**SOURCE EXCERPT**
● ● ● ● ●

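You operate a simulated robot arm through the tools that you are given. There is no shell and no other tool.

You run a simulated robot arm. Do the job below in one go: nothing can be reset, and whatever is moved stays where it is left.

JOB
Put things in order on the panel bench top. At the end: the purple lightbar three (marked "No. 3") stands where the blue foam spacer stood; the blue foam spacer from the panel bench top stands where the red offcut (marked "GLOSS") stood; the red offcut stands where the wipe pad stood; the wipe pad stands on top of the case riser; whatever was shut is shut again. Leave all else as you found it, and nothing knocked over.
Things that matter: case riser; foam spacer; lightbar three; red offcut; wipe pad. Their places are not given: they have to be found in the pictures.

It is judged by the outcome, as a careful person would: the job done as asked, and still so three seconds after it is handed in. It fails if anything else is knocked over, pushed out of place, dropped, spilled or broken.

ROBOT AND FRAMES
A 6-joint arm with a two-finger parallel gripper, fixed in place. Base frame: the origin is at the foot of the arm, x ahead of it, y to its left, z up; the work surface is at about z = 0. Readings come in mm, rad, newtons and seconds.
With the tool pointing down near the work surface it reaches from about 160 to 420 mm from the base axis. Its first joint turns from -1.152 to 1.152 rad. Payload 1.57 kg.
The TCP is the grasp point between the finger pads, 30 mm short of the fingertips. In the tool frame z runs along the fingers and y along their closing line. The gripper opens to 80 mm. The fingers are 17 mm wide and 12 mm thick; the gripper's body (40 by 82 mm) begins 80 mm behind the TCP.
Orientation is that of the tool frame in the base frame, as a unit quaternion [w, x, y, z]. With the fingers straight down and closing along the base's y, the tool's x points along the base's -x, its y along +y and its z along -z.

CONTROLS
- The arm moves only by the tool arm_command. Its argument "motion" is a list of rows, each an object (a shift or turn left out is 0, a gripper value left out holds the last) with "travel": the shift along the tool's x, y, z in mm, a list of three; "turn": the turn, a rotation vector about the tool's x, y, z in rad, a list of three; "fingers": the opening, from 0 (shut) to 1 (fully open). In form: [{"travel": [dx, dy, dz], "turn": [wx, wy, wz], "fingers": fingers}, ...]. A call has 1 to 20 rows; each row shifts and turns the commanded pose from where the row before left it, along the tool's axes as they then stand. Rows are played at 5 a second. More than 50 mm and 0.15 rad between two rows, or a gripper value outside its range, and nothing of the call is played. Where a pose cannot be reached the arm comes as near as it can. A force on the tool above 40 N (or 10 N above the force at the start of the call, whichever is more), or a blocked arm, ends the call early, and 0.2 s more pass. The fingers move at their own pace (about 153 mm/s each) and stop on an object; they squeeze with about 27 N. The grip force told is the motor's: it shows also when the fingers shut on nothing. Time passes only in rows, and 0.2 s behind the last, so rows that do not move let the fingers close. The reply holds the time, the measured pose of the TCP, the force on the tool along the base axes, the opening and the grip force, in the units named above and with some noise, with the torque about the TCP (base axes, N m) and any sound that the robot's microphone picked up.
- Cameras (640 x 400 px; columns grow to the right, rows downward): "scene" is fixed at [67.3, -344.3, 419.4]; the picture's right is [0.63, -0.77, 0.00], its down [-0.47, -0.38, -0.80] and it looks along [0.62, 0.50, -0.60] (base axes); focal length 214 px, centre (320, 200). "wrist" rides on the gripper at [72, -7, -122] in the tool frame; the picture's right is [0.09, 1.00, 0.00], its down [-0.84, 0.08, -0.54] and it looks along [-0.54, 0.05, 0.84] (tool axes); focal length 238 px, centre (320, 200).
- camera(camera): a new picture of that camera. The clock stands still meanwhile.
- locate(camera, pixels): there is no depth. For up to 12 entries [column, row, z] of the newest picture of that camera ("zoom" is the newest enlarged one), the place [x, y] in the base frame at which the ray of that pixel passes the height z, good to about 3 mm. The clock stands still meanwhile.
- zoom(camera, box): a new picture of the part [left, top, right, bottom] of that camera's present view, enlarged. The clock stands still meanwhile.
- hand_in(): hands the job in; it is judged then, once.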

● ● ● ● ●

**SOURCE**
El paciente de mi primera cricotirotomía no vivió más que unos meses más, no muchos pero sí los suficientes como para asistir a la primera comunión de su nieto, que era algo que esperaba con ilusión. Me enteré de aquello casi por casualidad pero me pareció muy bonito. Con mi hazaña no me convertí en una heroína de la noche a la mañana, ni mucho menos, tampoco me lo esperaba. Los médicos no somos héroes, aunque en ocasiones tengamos que echarle valor a nuestro trabajo, no podemos olvidar que los pacientes nos acompañan en todas nuestras aventuras y son ellos los que corren el mayor riesgo. Con mi actuación me llovieron tanto críticas como alabanzas, está claro que nunca se da gusto a todos y en una emergencia no se sopesan todos los factores que luego adquieren importancia, sólo los prioritarios en ese instante. Para variar no presté demasiada atención a las opiniones de otros, y aún menos a las negativas, he comprobado que con el tiempo todas las aguas vuelven a su cauce y lo único verdaderamente importante es que el paciente estuviese contento. Eso sí, la aprobasen o no, aquella experiencia no tardó en demostrarse muy útil.
Apenas tres meses sonó el teléfono de la consulta. Contestó nuestro enfermero que, casi inmediatamente y sin colgar, dio la voz de alarma:
- Que suba alguien corriendo al quirófano de la tercera que no pueden intubar a una paciente.
No hizo falta más. Corrí, vaya si corrí: cinco pisos de escaleras del sótano a la tercera a toda mecha y volar por el pasillo que las separaba del quirófano. Entré tan a la carrera que aún no recuerdo si llegué a ponerme el gorro y la mascarilla, es posible que los cogiese automáticamente al pasar, o es posible que no. No estaba cansada tras la ascensión. Tenía la adrenalina disparada.
-¡Deprisa!- oí que me decía la voz de Ángel. A pesar de la situación, me alegré de que estuviese allí.

● ● ● ● ●

**INSTRUCTION A**
Reproduce the wording of the source between "No hizo falta" and "que estuviese allí.", with both ends included.
**INSTRUCTION B**
Take up the source again after its last words.

**EXERCISE ANSWER A**
No hizo falta más. Corrí, vaya si corrí: cinco pisos de escaleras del sótano a la tercera a toda mecha y volar por el pasillo que las separaba del quirófano. Entré tan a la carrera que aún no recuerdo si llegué a ponerme el gorro y la mascarilla, es posible que los cogiese automáticamente al pasar, o es posible que no. No estaba cansada tras la ascensión. Tenía la adrenalina disparada.
-¡Deprisa!- oí que me decía la voz de Ángel. A pesar de la situación, me alegré de que estuviese allí.

**EXERCISE ANSWER B**
Ángel era nuestro anestesista habitual. Años de cánceres de garganta le habían especializado en casos de intubaciones no ya difíciles, sino imposibles. Estaba en el quirófano del piso de arriba y había sido al primero al que habían recurrido. Si él no podía, no podía nadie. El caso era dramático: una mujer de 40 años a la que iban a intervenir de un cáncer de mama. Si Ángel me metía prisa significaba que la cosa estaba mal, muy mal. La paciente no ventilaba pese a los esfuerzos de los anestesistas. La alarma pitaba mientras que el pulsioxímetro latía con un sonido cada vez más grave. No había tiempo que perder. Lo último que vi en la pantalla, mientras me calzaba los guantes, fue la cifra de 60 de saturación, y bajando...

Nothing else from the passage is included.